Because it ignored the prior transactions and the certification relating to the MDOT specifications, the court necessarily decided defendant's motion in the light most favorable to defendant.

While it is true that the plaintiff has the burden of establishing jurisdictional facts, a motion for summary disposition based on lack of personal jurisdiction must be resolved on the evidential support submitted by both parties. MCR 2.116(C)(1) and (G)(5); Gooley v Jefferson Beach Marina, Inc, 177 Mich App 26; 441 NW2d 21 (1989). Here, the court ignored the evidential support submitted by plaintiff. As a consequence, we have only defendant's assessment of its intentions with regard to its course of dealings with plaintiff and the contemplated future consequences thereof. We believe MCL 600.715; MSA 27A.715 has been facially satisfied, particularly under subsection 5, because defendant entered into a contract for materials to be furnished in this state. We also believe that defendant's conduct was a prime generating cause of the effects resulting in Michigan. Defendant's certification of the material as satisfying Michigan testing requirements was a deliberate action calculated to make its product available to the Michigan market. It is obvious that plaintiff would not have purchased the product had defendant not certified it as meeting MDOT requirements. Moreover, defendant must have contemplated being "haled" into a Michigan court in the event that the product failed the testing requirements. Defendant knew that the product was to be used in road construction in Michigan and that it needed to satisfy certain MDOT standards. Finally, this was not a singular transaction, but the last of five transactions with plaintiff.

*149 In light of the disposition on the merits of the principal appeal, cross-appellant's claimed error is moot.

Reversed.

BRENNAN, P.J., concurred.

D.F. WALSH, J. (dissenting).

I must respectfully dissent.

There are two issues relating to the question whether the State of Michigan can exercise limited jurisdiction over the defendant in this case. First, did defendant's acts create relationships with Michigan within the meaning of subsections 1, 3, and 5 of Michigan's long-arm statute? MCL 600.715; MSA 27A.715. This is an issue of statutory construction. Second, would exercise of jurisdiction over defendant be violative of due process? This is an issue of federal constitutional law.
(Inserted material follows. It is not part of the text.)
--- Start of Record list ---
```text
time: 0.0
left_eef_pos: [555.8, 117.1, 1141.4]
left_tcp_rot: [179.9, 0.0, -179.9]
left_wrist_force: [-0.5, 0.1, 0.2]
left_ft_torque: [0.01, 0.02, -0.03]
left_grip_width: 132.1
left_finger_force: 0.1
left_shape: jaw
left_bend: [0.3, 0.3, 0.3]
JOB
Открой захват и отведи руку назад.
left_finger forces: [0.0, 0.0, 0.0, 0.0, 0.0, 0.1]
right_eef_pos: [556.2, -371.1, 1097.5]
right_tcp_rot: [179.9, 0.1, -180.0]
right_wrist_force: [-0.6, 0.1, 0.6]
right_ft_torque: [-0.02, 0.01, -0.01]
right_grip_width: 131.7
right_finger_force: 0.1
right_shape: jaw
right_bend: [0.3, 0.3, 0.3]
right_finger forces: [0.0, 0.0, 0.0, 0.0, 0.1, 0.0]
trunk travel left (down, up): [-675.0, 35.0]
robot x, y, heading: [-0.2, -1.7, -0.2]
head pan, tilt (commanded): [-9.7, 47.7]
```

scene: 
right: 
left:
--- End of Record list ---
See Khalaf v Bankers & Shippers Ins Co, 404 Mich 134, 142; 273 NW2d 811 (1978).

I would not reach the issue of statutory construction because in my judgment, under the circumstances of this case, the exercise of long-arm jurisdiction would not satisfy the requirements of due process.

Before foreign defendants may become subject to the in personam jurisdiction of a forum state, it is essential that the defendants engage in a course of conduct by which they "purposefully avail" themselves of the "privilege of conducting activities within the forum state, thus envoking the benefits and protections of its laws." Hanson v Denckla, 357 US 235, 253; 78 S Ct 1228; 2 L Ed 2d 1283 (1958). "Purposeful availment" requires "a deliberate undertaking to do or cause an act or thing to be done in Michigan or conduct which can be properly regarded as a prime generating cause of *150 the effects resulting in Michigan, something more than a passive availment of Michigan opportunities." Khalaf v Bankers & Shippers Ins Co, supra at 153-154.

In this case, the defendant was a Massachusetts corporation having its only place of business in New Bedford, Massachusetts. It had no offices, employees, distributors, or agents conducting business in the State of Michigan. It made no sales or business calls in the State of Michigan. Plaintiff neither alleged nor submitted evidence that the defendant ever advertised in the State of Michigan or solicited business in the State of Michigan. The defendant merely filled orders for customers in other states when contacted by those customers by mail or phone.

Although there may have been four or five sales made in Michigan over a two-year period, I am not persuaded that that fact, nor anything else in this record, mandates the conclusion that the defendant "purposefully availed" itself of the privilege of conducting business in this state. The exercise of long-arm jurisdiction over this defendant would, in my judgment, be inconsistent with the Due Process Clause of the United States Constitution.

I would affirm.

NOTES

[*] Former Court of Appeals judge, sitting on the Court of Appeals by assignment.